══ Dataset content ══

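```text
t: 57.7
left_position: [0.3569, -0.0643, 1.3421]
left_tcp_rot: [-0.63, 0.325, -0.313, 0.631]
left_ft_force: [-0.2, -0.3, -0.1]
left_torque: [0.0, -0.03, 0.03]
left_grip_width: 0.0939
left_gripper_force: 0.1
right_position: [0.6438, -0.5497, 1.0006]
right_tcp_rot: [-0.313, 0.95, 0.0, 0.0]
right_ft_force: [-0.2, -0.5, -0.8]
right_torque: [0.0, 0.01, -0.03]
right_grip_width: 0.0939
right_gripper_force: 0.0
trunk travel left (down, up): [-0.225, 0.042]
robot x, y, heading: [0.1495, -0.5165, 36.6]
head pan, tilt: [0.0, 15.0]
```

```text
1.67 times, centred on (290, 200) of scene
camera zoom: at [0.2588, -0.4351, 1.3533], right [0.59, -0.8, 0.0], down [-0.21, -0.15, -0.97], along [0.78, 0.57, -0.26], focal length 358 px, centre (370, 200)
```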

═══
══ Dataset content ══

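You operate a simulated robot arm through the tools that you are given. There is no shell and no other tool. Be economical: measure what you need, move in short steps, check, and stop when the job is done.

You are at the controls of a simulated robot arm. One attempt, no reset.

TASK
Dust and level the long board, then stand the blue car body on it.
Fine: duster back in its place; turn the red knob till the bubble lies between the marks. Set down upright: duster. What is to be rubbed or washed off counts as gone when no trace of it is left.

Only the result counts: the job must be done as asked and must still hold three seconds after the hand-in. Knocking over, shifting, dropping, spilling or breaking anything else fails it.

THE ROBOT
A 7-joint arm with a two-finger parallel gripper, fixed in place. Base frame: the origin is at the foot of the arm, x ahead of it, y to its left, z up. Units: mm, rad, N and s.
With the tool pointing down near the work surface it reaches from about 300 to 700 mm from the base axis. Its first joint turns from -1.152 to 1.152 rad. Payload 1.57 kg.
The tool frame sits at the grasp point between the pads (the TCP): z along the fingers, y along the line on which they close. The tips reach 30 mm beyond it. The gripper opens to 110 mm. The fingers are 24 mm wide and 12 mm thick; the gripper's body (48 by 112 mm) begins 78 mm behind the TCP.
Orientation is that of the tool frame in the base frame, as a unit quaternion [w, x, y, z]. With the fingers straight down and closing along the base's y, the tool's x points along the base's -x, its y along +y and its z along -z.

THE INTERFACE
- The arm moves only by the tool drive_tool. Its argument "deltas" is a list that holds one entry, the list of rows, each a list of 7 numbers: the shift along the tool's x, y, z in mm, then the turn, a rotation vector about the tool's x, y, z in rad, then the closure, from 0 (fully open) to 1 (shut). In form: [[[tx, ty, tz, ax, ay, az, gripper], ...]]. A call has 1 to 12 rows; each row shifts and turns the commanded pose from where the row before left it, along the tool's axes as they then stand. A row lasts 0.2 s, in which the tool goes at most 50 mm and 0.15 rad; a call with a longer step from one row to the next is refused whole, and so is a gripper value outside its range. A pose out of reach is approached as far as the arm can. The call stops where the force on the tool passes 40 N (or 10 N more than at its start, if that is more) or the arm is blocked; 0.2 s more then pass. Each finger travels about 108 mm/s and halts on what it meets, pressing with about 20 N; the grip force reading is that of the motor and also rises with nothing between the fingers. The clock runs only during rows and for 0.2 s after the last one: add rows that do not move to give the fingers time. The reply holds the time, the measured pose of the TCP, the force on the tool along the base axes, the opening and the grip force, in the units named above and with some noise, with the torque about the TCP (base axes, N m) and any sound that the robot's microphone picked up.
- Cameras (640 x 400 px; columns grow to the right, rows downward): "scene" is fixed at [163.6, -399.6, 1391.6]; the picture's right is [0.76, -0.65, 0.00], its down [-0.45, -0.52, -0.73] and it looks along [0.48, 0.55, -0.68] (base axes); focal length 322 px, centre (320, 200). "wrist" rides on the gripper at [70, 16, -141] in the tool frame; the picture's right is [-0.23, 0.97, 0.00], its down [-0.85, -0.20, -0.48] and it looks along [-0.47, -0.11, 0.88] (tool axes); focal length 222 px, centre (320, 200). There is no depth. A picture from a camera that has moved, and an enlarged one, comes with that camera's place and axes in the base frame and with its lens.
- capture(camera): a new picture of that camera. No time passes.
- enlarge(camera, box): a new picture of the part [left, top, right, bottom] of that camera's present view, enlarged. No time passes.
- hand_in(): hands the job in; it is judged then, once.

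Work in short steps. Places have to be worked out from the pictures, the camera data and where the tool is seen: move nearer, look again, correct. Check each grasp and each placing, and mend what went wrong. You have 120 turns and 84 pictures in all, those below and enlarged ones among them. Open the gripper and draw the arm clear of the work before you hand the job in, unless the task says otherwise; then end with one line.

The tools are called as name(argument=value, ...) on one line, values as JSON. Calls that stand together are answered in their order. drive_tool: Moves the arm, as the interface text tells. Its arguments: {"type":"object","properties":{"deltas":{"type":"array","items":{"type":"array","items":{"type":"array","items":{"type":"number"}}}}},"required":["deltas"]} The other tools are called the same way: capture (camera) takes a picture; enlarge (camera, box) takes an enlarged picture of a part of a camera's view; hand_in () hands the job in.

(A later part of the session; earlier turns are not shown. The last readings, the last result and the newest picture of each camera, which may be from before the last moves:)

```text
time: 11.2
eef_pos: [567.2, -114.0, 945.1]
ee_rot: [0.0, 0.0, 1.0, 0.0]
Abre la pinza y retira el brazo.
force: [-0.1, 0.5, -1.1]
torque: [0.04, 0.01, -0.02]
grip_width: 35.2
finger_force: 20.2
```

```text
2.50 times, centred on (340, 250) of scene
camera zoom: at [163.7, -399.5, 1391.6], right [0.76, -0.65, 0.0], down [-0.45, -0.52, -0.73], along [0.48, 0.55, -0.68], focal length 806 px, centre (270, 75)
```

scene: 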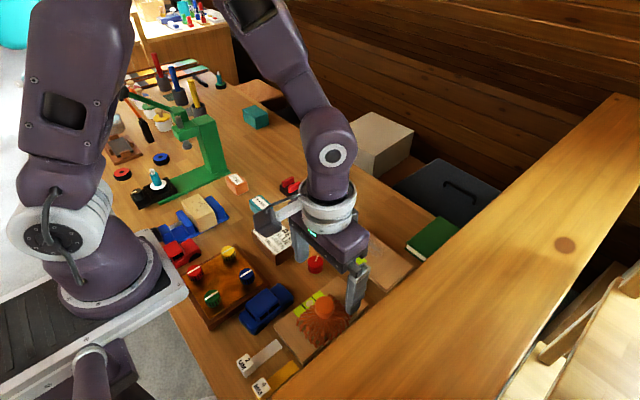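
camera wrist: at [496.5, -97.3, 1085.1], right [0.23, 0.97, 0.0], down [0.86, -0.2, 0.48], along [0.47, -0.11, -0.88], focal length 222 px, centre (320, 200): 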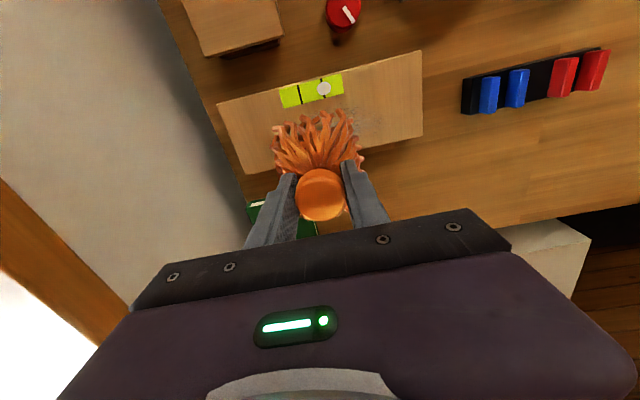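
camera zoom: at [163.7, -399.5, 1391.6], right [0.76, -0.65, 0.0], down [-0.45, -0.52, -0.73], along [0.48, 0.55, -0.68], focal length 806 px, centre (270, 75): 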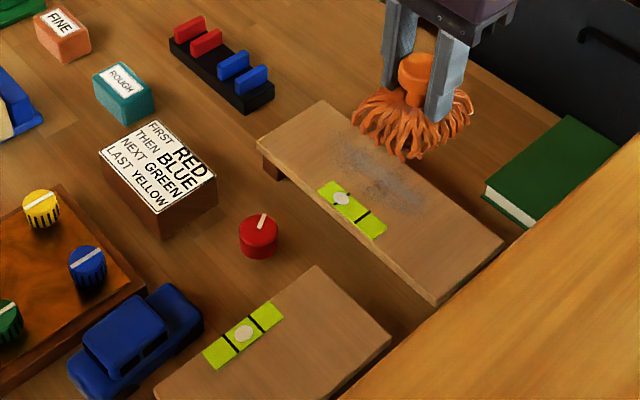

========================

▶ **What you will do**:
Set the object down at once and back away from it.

═══

▶ **What you will do**:
Begin at the line that has "With the tool"; stop after the line that has "The tool frame sits". Copy every line in that span exactly.

▶ **Result below**:
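With the tool pointing down near the work surface it reaches from about 300 to 700 mm from the base axis. Its first joint turns from -1.152 to 1.152 rad. Payload 1.57 kg.
The tool frame sits at the grasp point between the pads (the TCP): z along the fingers, y along the line on which they close. The tips reach 30 mm beyond it. The gripper opens to 110 mm. The fingers are 24 mm wide and 12 mm thick; the gripper's body (48 by 112 mm) begins 78 mm behind the TCP.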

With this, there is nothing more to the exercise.